Different sources and accounts provide divergent views on the origin of Easter. Some suggest that Easter was obtained from the Greek and Latin word Pascha which means Passover. According to History, a platform that provides knowledge on past events, the relationship between Easter and Passover is that Jesus was crucified when he went to Jerusalem to celebrate the Passover.
Passover is an eight-day Jewish festival that is held in commemoration of the exodus of ancient Israelites from slavery in Egypt.
Heather McDougall, a writer for The Guardian a media house has a different view on the origin of Easter. In her article “The pagan roots of Easter,” McDougall says that that the secular culture brought about the existence of Easter. She asserts that there are many ancient myths about death and resurrection and that Jesus Christ is not the only one who is said to have died and resurrected.
For example, a myth is told of the Sumerian goddess Inanna, or Ishtar who was hung naked on a stake, and then resurrected and descended to the underworld. Another myth is that of Dionysus, a child considered divine who died and was resurrected by his grandmother and later on, Dionysus brought his mother, Semele back to life.

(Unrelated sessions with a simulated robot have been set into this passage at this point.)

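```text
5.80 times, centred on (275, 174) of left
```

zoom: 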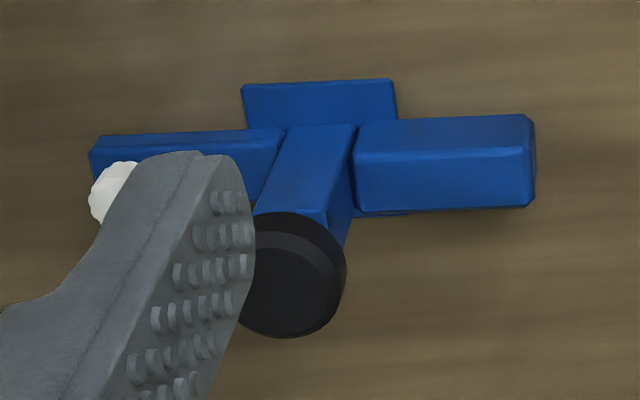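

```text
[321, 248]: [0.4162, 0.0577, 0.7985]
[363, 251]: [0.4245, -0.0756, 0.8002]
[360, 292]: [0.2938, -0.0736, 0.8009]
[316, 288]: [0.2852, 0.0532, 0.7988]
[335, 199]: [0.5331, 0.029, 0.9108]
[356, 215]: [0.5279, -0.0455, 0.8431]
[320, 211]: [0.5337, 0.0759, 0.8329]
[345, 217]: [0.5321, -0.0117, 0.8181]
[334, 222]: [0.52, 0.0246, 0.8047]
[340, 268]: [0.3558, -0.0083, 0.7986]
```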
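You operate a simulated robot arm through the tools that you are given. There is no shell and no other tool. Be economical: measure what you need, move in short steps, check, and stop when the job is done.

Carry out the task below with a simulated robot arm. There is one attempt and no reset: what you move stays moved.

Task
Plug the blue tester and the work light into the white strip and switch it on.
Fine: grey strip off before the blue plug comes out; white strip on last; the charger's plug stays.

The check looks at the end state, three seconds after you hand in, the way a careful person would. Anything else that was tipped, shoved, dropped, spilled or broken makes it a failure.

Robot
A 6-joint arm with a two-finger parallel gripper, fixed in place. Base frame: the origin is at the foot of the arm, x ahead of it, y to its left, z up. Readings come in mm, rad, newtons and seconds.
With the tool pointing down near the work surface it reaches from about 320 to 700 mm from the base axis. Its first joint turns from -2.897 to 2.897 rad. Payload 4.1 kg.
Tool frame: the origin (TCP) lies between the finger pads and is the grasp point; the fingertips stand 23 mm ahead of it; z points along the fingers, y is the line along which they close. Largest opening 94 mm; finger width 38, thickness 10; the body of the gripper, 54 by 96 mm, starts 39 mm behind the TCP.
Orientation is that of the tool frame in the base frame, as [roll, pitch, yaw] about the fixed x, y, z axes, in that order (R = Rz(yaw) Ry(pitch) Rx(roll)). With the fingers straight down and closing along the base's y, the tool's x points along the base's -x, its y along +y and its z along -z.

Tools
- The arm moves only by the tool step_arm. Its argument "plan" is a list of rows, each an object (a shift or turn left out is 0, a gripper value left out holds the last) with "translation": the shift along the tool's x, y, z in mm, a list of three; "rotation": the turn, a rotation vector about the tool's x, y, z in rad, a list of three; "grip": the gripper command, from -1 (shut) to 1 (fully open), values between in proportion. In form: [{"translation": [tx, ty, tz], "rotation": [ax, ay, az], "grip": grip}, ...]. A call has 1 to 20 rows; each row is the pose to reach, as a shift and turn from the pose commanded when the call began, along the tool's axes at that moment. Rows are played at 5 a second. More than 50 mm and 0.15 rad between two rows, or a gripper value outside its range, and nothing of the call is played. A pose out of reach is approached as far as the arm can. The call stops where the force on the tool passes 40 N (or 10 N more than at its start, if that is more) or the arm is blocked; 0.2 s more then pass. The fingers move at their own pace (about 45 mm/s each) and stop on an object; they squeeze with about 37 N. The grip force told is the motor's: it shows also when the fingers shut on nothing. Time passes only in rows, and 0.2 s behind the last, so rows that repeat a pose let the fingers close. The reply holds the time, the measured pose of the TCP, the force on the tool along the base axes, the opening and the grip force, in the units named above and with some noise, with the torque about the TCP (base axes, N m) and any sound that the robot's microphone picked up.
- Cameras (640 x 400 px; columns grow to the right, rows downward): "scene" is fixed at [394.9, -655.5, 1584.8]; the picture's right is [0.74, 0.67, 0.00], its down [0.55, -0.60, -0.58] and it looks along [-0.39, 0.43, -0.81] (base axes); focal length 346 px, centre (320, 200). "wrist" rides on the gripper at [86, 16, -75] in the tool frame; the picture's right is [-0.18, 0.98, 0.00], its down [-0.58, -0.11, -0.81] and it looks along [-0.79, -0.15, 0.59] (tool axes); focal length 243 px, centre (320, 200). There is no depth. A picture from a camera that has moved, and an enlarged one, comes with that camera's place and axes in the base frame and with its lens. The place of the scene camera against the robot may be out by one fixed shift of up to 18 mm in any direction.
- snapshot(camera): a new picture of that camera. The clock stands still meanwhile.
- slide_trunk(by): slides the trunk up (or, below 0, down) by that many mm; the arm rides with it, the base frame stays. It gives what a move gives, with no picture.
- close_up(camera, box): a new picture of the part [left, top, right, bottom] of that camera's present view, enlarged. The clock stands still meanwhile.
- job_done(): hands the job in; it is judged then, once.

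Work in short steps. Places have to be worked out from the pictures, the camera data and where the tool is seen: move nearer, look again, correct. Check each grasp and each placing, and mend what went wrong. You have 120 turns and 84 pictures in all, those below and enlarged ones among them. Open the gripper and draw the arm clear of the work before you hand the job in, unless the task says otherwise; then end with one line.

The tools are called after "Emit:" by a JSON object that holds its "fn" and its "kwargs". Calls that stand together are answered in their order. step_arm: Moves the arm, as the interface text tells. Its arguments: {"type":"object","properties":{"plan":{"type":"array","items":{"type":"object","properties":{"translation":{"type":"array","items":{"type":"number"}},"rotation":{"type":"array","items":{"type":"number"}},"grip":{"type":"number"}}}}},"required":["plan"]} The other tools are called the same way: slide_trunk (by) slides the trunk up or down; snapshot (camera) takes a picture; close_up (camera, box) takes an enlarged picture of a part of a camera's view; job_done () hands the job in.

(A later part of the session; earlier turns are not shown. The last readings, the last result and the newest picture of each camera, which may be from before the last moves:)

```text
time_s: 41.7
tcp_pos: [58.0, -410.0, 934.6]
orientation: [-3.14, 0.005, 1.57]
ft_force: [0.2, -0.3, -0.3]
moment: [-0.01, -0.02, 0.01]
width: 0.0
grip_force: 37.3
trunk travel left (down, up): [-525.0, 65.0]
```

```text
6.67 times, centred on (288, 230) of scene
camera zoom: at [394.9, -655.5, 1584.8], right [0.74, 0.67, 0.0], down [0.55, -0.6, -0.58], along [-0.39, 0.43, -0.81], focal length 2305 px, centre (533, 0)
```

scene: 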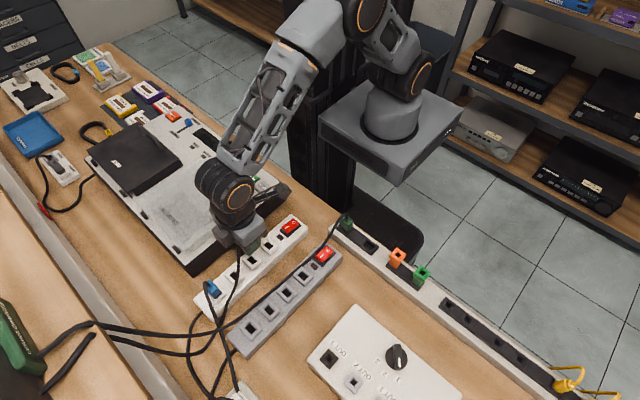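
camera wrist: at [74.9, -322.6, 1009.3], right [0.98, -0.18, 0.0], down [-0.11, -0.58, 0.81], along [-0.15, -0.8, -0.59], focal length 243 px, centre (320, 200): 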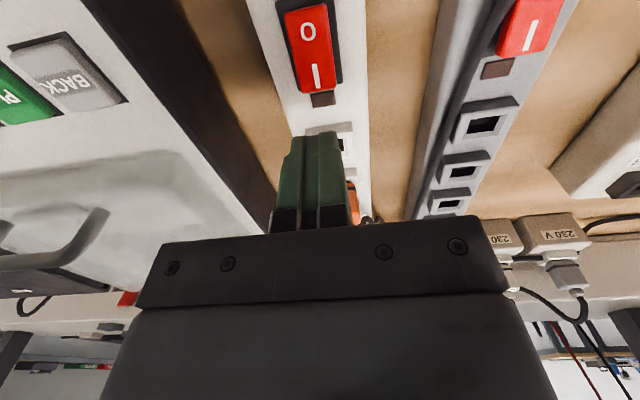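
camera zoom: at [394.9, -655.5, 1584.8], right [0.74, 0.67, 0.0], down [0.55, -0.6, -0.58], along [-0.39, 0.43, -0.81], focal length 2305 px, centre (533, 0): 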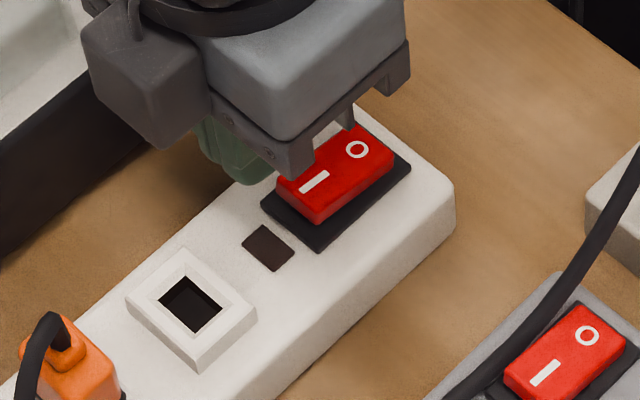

In his point of view expressed in the article “What Are the Real Origins of Easter?”, Jerod Aust, a writer and church minister agrees with McDougall. He says that the celebration of Easter is not Biblical. Moreover, some sources that it used to be a pagan festival that originated from the worship of other gods.
Aust says that some there are pegan beliefs which claim that Easter existed even before the birth of Christ. The argument is that the word Easter is related to Eostre, an ancient European name for a goddess worshipped by the Babylonians as Astarte or Ishtar, goddess of fertility.
But how did a pagan celebration such as Easter come to be an important celebration in Christianity? British historian Sir James Frazer deduced that it was through the compromise the Christian church made to accommodate competing pagan religions.
Frazer says that the compromise was made because at the time when Christianity was new, it had inflexible and had rigid principles. Those principles were bent to make the religion appealing. This was done with the backing of Roman religious authorities.
Such compromises were part of the reasons why Christians were persecuted in the early days of the church. Some of them refused to compromise. To this day, because of the pagan origin of Easter, some Christian leaders and followers condemn its celebration.
Other Christians say that the origin of Easter does not matter. For instance, in answering a question about the origins of Easter, Got Questions? a platform that provides answers to Christian-related questions says that what is important is the reason for our celebration. The reason, the answer says, is that Christ is alive, making it possible for believers to have eternal life.